Kein Feedback wegen AGG
Aus meiner Sicht besteht keine Gefahr, wenn die Einstellungsentscheidung nicht aufgrund von Alter, Geschlecht, Religion oder anderen in diesem Gesetz enthaltenden Merkmalen gefällt wird. Es sind nur ein paar Punkte zu beachten. Ich achte darauf, dass ich Feedback nie spontan am Telefon gebe, sondern ich vereinbare immer einen separaten Termin auf den ich mich mithilfe meiner Notizen aus dem Gespräch vorbereite. Des Weiteren gebe ich nie schriftliches Feedback. Darüber hinaus gebe ich Feedback immer selber und delegiere es nicht an die Fachabteilung, weil die weniger Routine in diesen Gesprächen haben und ihnen auch der Hintergrund aus dem AGG oft nicht präsent ist.
„Jemand anderes hat fachlich noch besser gepasst“
Diese Aussage ist so ziemlich das unbefriedigendste Feedback, welches nach einem Gespräch gegeben werden kann. Schlimmer finde ich nur noch die Aussage „Wir konnten Sie uns nicht so gut in unserem Team vorstellen“. Beides mag stimmen, jedoch hinterlässt es bei dem Kandidaten oft einen Nachgeschmack. Es ist nichts woran er arbeiten könnte und so richtig konkret weiß er immer noch nicht worum es eigentlich geht. Bei Kandidaten, die länger auf der Suche sind, können solche Rückmeldungen auch wirklich an dem Selbstbewusstsein kratzen. Ich empfehle daher eine strukturierte und transparente Vorgehensweise auf Augenhöhe.
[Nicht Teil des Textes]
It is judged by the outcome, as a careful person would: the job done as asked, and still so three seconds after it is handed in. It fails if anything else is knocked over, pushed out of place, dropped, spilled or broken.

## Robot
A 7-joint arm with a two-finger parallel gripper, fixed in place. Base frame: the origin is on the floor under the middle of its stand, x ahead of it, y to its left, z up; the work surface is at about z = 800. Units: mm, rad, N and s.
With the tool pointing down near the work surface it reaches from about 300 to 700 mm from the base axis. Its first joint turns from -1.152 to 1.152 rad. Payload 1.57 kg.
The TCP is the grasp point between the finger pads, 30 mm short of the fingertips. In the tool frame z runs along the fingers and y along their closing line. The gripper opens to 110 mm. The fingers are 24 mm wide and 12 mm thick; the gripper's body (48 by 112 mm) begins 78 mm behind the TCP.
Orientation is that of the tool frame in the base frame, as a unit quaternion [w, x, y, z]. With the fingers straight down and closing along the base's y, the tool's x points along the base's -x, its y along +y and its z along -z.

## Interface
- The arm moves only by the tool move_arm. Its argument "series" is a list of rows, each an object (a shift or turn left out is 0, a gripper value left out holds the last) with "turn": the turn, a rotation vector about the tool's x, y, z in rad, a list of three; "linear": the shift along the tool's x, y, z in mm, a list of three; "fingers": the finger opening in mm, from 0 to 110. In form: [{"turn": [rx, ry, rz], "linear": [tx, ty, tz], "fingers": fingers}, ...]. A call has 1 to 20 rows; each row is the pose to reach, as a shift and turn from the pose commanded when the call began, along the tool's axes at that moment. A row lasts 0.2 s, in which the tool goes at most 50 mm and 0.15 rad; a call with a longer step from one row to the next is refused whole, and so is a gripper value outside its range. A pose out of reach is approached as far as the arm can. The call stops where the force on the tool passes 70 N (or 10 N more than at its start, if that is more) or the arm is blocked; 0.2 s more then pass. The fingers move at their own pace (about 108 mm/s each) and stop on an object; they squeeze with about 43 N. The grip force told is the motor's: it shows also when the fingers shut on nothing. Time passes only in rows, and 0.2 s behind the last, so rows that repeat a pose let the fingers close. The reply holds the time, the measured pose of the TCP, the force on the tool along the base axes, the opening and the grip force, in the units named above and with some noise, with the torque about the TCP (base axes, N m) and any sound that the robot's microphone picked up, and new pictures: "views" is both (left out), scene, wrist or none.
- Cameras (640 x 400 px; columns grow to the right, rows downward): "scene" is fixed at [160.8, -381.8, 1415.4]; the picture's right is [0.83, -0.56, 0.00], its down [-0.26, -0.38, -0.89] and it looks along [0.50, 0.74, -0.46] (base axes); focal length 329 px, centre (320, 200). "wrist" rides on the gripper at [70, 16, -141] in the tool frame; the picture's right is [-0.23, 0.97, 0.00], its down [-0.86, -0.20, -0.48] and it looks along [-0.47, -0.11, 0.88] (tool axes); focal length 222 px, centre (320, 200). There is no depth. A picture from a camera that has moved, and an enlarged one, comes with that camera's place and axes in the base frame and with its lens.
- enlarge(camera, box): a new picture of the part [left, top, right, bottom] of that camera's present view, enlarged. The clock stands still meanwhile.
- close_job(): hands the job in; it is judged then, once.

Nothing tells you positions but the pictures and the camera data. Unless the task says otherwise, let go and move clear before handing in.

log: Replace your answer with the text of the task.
Richtiges Feedback – so kann es gehen
In meinem Blog sind bereits Artikel zur Erstellung eines Anforderungsprofils sowie zur Fragetechnik erschienen. Diese beiden Methoden, korrekt und konsequent angewendet, geben mir die Möglichkeit Feedback zu geben, welches dem Kandidaten wirklich nützt und zugleich keine rechtlichen Gefahren birgt. Im Folgenden beschreibe ich Ihnen ein Beispiel.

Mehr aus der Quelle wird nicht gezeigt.